Paris - Die UNESCO wird diesen Montag über die Aufnahme der Palästinenser abstimmen - und könnte damit in eine Existenzkrise stürzen. Sollte Palästina als Vollmitglied der UN-Organisation für Bildung, Wissenschaft und Kultur akzeptiert werden, könnten die USA den Geldhahn zudrehen und austreten. Das wäre eine Katastrophe für die UNESCO mit mehr als 2000 Mitarbeitern, die ihren größten Beitragszahler verlieren würde.

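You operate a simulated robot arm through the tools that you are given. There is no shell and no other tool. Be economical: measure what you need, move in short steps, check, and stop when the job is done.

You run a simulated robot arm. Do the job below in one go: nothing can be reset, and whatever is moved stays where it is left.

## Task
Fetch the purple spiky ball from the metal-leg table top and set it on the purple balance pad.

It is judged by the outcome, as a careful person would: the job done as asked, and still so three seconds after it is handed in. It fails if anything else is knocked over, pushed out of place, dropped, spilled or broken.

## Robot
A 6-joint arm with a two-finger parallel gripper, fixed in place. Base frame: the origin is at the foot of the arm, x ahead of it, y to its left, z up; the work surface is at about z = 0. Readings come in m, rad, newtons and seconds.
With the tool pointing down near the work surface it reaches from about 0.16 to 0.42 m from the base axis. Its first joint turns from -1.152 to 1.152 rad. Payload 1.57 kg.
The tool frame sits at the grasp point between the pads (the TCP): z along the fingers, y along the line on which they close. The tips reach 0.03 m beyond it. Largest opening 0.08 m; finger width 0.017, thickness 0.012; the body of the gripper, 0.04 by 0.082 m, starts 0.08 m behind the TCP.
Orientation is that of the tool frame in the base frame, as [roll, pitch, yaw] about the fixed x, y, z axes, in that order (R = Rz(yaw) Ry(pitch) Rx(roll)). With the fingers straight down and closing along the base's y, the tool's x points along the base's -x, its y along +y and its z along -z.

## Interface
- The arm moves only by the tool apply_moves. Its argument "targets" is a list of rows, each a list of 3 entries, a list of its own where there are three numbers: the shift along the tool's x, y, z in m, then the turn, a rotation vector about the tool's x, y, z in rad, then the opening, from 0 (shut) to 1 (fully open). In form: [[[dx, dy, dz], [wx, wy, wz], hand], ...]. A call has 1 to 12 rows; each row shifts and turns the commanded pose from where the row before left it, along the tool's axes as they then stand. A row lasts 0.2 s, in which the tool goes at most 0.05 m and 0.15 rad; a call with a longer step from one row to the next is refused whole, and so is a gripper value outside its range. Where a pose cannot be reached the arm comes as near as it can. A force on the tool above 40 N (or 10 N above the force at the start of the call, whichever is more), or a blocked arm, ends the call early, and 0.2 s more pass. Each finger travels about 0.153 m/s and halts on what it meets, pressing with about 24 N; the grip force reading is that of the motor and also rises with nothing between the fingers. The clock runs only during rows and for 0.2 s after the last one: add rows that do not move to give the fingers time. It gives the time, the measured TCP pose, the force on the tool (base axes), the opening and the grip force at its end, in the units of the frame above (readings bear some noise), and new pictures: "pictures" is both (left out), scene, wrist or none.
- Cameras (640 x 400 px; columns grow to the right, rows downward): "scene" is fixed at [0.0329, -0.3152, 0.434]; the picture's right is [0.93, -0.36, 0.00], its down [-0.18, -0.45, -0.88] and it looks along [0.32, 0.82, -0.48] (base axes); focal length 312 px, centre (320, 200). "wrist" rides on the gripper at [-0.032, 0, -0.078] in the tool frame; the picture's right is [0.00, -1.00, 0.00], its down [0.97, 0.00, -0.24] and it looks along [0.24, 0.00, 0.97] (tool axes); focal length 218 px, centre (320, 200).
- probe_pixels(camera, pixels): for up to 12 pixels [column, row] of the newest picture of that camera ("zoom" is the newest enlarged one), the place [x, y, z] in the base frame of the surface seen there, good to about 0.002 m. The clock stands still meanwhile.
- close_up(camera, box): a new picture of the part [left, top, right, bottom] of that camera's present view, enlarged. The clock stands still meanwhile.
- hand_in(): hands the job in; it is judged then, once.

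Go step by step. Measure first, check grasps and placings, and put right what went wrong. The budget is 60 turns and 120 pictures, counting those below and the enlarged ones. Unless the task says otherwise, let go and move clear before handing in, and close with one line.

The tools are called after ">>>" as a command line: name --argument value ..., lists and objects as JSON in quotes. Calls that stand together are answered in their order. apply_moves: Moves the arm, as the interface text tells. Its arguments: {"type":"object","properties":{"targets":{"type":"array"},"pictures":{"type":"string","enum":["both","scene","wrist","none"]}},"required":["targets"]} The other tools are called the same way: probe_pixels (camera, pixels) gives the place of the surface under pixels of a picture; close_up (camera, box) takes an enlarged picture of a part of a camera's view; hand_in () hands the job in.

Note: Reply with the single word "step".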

Die UN-Organisation würde jährlich rund 70 Millionen Dollar (rund 50,3 Millionen Euro) einbüßen. Washington steuert 22 Prozent des laufenden Zwei-Jahre-Haushalts von 653 Millionen US-Dollar bei und ist damit der mit Abstand größte Geldgeber vor Japan und Deutschland.  Die UNESCO-Vollversammlung tagt bis zum 10. November in Paris mit Delegationen der 193 Mitgliedsländer, die über das Programm, den Haushalt sowie neue Mitglieder entscheidet. Bekannt ist die Organisation vor allem für das Welterbe-Programm und die Bildungsförderung.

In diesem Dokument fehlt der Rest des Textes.